Class 8 - Embedded programming

Table Of Content

Assignment

ATtiny Datasheet

The ATtiny44 datasheet includes all the features and all information about registers of the MCU.
Main characteristics are:

ATtiny registers:

ATtiny_registers.png

ATtiny pinout:

ATtiny_pinout.png

ATtiny families

Toolchain

In order to go from the concept of a program to a running board one have to accomplish different steps using specific tools, that is a toolchain:

  1. Write your source code in an editor (Notepad++, Gedit…).
  2. Turn your source code into machine code with a compiler and associated software tools ( avr-gcc , “make” command).
  3. Using uploader software ( avrdude , “make flash” command) and a programmer (TinyISP), send the machine code to your target AVR chip, which stores the instructions in its nonvolatile flash memory.
  4. As soon as the flash programmer is done, the AVR chip resets and starts running your code.

AVR program structure

[preamble & includes]
[possibly some function definitions]
int main(void){
[chip initializations]
[event loop]
while(1) {
[do this stuff forever]
}
return(0);
}

Bitwise operators

Ports

AVR devices have multiple I/O ports named PORTA, PORTB, PORTC, etc.
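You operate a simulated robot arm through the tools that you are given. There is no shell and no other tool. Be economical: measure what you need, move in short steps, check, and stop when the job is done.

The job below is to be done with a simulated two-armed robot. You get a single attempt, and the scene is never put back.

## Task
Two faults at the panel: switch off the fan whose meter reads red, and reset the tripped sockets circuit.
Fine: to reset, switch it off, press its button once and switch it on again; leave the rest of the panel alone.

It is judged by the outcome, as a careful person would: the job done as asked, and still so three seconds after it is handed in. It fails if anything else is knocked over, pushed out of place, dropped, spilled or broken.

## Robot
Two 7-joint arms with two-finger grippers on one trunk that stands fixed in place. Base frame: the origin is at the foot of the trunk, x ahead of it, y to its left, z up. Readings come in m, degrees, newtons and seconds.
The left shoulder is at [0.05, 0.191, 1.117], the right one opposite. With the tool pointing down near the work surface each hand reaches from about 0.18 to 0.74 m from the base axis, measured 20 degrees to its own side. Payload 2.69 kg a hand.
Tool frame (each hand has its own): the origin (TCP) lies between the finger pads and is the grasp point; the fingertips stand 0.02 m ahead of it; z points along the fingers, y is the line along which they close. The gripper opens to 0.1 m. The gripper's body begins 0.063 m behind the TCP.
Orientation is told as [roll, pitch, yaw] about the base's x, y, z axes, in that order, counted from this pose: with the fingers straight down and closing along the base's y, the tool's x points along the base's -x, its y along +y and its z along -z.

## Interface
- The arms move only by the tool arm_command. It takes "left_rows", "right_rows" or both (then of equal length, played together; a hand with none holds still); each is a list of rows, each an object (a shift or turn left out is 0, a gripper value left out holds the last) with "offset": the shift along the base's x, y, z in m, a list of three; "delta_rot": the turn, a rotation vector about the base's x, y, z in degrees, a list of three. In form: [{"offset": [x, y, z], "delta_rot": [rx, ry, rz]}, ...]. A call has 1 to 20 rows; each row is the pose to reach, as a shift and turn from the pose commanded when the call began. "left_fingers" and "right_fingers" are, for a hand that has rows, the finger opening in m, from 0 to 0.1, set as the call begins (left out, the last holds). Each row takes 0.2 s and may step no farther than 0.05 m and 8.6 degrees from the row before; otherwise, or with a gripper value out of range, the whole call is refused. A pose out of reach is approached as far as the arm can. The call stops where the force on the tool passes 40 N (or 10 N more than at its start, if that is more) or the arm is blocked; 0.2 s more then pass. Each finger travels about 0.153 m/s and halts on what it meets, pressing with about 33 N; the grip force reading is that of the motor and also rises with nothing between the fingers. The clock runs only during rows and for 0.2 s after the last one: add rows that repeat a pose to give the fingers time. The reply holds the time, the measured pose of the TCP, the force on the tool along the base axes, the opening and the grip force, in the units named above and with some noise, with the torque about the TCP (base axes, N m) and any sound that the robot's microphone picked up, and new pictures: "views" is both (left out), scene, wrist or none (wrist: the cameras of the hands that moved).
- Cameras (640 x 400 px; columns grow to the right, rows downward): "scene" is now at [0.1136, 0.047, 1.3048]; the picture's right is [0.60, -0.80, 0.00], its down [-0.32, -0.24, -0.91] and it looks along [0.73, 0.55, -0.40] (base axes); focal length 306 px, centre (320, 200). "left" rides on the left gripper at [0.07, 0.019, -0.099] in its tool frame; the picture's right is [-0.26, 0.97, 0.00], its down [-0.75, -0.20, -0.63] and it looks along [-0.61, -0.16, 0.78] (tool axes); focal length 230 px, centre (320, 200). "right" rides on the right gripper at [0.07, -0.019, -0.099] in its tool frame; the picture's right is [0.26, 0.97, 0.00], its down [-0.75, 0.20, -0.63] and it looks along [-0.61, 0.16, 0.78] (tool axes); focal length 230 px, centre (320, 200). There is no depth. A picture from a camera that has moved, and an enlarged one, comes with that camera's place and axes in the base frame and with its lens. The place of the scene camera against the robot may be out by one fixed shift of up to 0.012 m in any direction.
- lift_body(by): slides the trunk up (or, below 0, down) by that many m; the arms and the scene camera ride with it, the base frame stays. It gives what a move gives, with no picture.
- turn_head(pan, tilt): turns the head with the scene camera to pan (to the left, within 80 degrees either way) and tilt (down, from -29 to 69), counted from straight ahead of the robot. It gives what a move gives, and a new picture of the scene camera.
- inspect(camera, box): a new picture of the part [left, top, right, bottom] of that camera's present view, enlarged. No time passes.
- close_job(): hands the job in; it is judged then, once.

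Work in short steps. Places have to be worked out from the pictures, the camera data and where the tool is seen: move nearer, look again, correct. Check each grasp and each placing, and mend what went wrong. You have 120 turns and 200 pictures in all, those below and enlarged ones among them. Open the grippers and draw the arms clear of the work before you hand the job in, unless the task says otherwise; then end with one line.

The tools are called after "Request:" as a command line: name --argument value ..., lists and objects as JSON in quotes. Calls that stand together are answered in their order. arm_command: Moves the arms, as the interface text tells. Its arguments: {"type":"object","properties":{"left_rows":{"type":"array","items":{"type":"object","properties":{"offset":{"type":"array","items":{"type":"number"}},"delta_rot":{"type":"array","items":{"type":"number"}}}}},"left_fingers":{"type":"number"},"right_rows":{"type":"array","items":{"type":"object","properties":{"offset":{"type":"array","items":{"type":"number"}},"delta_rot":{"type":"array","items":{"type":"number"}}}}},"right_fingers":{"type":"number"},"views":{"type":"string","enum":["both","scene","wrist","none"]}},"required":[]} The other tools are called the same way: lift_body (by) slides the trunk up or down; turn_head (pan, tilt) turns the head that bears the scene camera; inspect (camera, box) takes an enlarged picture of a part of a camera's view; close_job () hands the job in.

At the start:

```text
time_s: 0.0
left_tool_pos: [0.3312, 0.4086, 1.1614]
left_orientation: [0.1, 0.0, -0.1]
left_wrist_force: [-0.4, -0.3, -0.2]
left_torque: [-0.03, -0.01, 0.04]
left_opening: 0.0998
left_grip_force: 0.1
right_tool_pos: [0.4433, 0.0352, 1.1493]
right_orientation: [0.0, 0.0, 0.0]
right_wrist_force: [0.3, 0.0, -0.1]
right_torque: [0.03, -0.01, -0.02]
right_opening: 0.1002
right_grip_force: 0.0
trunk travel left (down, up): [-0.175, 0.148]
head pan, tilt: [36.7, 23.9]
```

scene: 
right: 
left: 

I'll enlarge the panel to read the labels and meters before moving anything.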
Each I/O port can have a maximum of eight pins. Each port has three registers associated with it:
- DDRx: Data direction register (0= input, 1= output) These registers control whether each pin is configured for input or output the data direction. After a reset or power-up, the default state is all zeros, corresponding to the pins being configured for input.
- PORTx: Data output register (0= hi-Z, 1= VCC/pull-up) controls whether that pin is set to logic high or low, with the DDR configured for input, setting the PORT bits on a pin will control whether it has an internal pull-up resistor attached or whether it’s in a “hi-Z” (high-impedance)
- PINx: Data input register (read the logic state) digital voltage values for each pin that’s configured as input

DDRB ⫽ 255; //In decimal
DDRB ⫽ 0xff; //In hexadecimal notation
DDRB ⫽ 0b11111111; //In binary notation

pull_up.png

Important Libraries

Functions

Function definition:

int GetMax(int a, int b);

Function call:

int GetMax(int a, int b)
{
if(a > b)
return a;
else
return b;
}

File inclusion

`#include "filename"

Macro Definition

The _BV() macro is just a bit-shift tool, Macro can be also used to name fixed numbers like PI.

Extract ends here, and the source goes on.